Bonus is fully paid-up new ordinary shares issued free to existing shareholders in proportion to their current stock/shareholdings. It capitalizes a part of distributable reserve in retained earnings to bring (1) share capital more in line with the assets employed; and (2) a high share price back to a more manageable amount, thus seemingly enhancing its marketability. Although the number of shares held by each shareholder increases, the value of the total shareholding remains the same as before the bonus issue. Cutting a pizza into 5, 10 or 20 pieces doesn’t increase the amount of food to be consumed, does it?
Rights issue involves shares being offered to existing shareholders at a discount to the current price, for the purpose of raising funds for the company. It is a way to raise capital. Capital is raised when investors pay for the new shares that are being issued. Companies can use the raised capital to acquire assets, make a take-over, repay debts or save themselves from bankruptcies. Rights issues however are sometimes issued by companies with healthy balance sheets in order to fund research and development projects or to purchase new companies.
Of course, a company can raise capital by other ways, such as borrowing from banks or issuing bonds, redeemable preference shares etc. However, there can be times where the banks and investors may be reluctant to lend, especially if the company is not doing well. In addition, high interest rate incurred by loans or the issuance of bonds and other securities may also force a company to raise capital through rights issue offering.
Bonus and Rights issue will cause a company’s net profit to spread over a larger number of shares. In other words, a company’s earnings per share will decrease as earnings allocated to each ordinary share an investor has invested in will be diluted. However, capital raised through rights issue can further strengthen the company’s balance sheet and allow it to pursue strategic opportunities in core markets.

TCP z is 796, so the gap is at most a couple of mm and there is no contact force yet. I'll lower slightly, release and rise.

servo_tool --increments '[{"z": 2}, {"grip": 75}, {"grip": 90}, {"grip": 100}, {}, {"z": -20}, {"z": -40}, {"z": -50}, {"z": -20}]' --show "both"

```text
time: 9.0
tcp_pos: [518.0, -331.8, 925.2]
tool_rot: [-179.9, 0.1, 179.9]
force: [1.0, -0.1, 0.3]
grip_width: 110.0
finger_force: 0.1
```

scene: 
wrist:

Warrants are long-term instruments that also allow shareholders to purchase additional shares of stock at a discounted price, but they are typically issued with an exercise price above the current market price to provide opportunity for shareholders to convert the warrants to ordinary shares within a fixed period of time up to 10 years. Warrants are usually offered in conjunction with right issues and act as a “sweetener” in Bursa.
After the announcement on the Bonus and Rights Issue, and free warrant, the shares will be trading on a “cum” basis. As long as an investor purchases the shares while they are trading on “Cum” basis, the shareholder will be eligible to receive the Bonus Shares and subscribe to the Right Shares as declared by the company. Once the shares trade on “ex” basis, an investor who purchases the shares will no longer be eligible to receive the Bonus, right Shares and Warrants as declared by the company. Rights are often renounceable and investors can sell off the Rights after the ex-date for a period of about 1-2 weeks before expiry of the Rights.
Investors’ Reactions
Investors generally are happy with the bonus issues and chase share price up before and after the announcements. Why not as investors seem to get more shares without having to pay anything, is it?
Let take a look at my portfolio discussed in the following link and see the effect of bonus issues on share price movement:
http://klse.i3investor.com/blogs/kcchongnz/56926.jsp
Three out of ten stocks declared one for one bonus issues; they are Prestariang, Pintaras and Jobstreet after the posting of my portfolio on 23rd January 2013. Let us see the reactions on the share prices of Pintaras and Prestaring from 1st January 2013 to 30th June 2015 before and after the bonus issues were announced on 30th July 2013 and 20th February 2014 respectively.
Figure 1 and 2 below shows that prior to and after the announcement, the share price of Pintaras Jaya and Prestariang went up and continue to run up for a long time.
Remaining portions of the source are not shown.